Members of Congress scrambled Saturday to avoid a government shutdown, with the Senate pushing a stopgap bipartisan plan that Speaker Kevin McCarthy (R-Calif.) agreed to bring to a vote in the House of Representatives.
The Senate is set to reconvene at 1 p.m. and is expected to pass a new funding agreement that would keep the government open until November 17 and provide $6.15 billion in additional funding for Ukraine and $6 billion disaster for disaster relief.
The House vote will test McCarthy’s narrow 221-212 majority, where hardline conservatives have balked at a short-term bill — and it could lead to a challenge to McCarthy’s speaker.
The cadre of conservatives is led by Florida Rep. Matt Gaetz who have refused to support any funding agreement that did not contain bigger spending cuts.
“Congress must stop governing by continuing resolution and omnibus spending legislation.
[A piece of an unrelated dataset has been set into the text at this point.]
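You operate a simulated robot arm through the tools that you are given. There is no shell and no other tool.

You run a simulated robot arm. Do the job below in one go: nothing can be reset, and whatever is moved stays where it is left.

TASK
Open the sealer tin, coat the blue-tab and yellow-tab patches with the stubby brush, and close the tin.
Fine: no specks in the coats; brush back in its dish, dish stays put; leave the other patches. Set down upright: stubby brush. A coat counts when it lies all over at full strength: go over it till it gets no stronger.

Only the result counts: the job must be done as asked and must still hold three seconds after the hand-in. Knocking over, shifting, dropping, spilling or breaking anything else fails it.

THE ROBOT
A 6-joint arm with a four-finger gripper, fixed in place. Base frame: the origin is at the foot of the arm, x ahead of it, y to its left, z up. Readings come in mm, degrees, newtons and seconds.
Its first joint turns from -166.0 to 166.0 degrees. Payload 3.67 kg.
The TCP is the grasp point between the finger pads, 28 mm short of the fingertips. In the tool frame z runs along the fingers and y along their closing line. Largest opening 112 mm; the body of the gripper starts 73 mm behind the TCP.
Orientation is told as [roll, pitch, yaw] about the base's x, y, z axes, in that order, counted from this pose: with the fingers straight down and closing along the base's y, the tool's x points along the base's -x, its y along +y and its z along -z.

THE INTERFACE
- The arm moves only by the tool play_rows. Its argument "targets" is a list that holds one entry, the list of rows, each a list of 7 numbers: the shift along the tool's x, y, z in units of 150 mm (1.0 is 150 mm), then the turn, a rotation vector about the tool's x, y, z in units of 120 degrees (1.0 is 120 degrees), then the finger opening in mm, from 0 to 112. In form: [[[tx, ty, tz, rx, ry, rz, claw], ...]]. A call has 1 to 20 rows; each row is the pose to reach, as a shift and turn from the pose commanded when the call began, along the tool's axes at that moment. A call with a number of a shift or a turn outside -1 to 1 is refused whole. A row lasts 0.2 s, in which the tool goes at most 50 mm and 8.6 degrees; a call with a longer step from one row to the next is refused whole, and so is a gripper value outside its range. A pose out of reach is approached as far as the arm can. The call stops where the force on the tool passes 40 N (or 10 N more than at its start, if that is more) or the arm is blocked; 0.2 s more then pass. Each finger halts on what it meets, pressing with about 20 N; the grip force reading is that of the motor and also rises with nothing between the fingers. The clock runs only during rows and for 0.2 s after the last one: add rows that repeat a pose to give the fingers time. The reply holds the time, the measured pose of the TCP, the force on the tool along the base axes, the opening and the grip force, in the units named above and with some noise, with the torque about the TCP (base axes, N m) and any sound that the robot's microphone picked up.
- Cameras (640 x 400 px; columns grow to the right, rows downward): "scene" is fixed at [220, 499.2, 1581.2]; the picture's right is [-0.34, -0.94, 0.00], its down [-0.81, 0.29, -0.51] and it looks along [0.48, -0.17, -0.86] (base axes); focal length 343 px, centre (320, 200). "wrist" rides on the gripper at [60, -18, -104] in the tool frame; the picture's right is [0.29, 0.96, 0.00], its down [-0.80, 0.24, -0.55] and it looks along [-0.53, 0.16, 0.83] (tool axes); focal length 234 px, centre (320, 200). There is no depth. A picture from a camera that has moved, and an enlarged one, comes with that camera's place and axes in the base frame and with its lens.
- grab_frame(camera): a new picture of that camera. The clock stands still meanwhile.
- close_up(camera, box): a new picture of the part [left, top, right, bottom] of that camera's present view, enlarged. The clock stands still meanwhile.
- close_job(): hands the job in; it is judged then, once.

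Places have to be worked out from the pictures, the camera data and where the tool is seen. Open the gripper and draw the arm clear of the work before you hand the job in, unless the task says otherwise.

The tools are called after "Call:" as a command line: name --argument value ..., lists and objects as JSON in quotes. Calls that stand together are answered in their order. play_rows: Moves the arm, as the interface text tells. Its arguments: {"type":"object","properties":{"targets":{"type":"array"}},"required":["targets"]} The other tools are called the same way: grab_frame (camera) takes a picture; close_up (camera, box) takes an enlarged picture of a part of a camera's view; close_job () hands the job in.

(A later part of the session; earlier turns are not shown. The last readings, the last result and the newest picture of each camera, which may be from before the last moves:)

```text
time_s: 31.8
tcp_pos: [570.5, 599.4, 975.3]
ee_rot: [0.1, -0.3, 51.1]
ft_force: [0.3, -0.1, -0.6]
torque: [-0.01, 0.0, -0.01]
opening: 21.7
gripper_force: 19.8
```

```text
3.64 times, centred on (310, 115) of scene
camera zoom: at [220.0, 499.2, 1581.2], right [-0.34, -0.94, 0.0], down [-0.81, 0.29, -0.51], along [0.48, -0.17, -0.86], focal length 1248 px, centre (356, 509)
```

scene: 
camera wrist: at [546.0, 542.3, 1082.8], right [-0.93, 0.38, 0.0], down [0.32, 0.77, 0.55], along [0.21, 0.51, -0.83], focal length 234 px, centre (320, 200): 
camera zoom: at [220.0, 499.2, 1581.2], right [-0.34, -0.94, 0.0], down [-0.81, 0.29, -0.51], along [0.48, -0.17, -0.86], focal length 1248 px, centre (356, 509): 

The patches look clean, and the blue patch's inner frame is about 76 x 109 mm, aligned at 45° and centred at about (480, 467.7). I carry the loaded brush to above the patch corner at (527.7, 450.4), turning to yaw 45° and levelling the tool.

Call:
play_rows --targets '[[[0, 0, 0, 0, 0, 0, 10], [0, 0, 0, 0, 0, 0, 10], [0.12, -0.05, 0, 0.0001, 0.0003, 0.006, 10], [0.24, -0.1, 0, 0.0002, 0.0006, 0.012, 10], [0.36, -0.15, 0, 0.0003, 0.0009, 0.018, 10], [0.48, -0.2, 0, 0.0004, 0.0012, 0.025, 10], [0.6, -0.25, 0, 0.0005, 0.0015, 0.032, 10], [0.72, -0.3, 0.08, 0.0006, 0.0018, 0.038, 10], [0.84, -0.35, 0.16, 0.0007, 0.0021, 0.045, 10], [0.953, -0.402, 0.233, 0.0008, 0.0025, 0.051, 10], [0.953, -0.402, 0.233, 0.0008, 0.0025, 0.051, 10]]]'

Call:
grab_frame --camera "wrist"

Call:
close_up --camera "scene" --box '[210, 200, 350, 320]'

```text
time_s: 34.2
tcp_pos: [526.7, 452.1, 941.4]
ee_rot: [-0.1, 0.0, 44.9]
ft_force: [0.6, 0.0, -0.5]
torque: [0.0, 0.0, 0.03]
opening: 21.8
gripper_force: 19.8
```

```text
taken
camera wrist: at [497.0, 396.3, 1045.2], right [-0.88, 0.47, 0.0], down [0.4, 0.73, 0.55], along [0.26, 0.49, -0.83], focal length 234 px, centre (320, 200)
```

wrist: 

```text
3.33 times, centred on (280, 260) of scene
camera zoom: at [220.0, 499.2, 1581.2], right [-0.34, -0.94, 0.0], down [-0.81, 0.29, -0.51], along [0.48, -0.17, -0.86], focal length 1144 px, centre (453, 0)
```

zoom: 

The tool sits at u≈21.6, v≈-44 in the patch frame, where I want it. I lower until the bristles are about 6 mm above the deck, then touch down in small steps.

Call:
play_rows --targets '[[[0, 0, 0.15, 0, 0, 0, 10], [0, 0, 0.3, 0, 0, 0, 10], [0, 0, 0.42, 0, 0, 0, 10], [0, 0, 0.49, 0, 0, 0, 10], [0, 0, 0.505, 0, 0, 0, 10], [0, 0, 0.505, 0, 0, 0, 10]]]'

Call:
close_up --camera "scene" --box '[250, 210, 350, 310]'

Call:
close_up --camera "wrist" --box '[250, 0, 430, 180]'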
This corrupt system has placed America atop a $33 trillion debt,” Gaetz told The Post.
House GOP leaders are meeting behind closed doors and additional votes are expected but it’s not clear they can even agree amongst themselves to vote on, according to CNN.
Some ideas being considered are ways to pay for troop pay and flood insurance in the event of a shutdown.
Even if the House passes the bill, the Democratic-majority Senate might not have enough time to vote on it or for President Joe Biden sign it into law before funding runs out at 12:01 a.m. Sunday.
House leaders appear increasingly resigned to at least a brief shutdown, early reports from the meetings indicate.
House Majority Whip Rep. Steve Scalise (R-LA) told his colleagues that there was no path forward for a funding resolution, Punchbowl reported Saturday.
He later told reporters that a 45 day funding package including disaster relief funds could be in the offing — but it would require a number of Democratic votes to get over the finish line.
That would require a bunch of Dem votes
“We are deeply concerned about the impending shutdown,” said Gov. Hochul at an MTA press conference Saturday, calling the looming situation a “ticking time bomb.”
“Here in New York we have almost 20,000 active duty members at risk of not being paid. They too have families to take care of. They are not wealthy people. They don’t have a big bank account to cover for this,” she warned.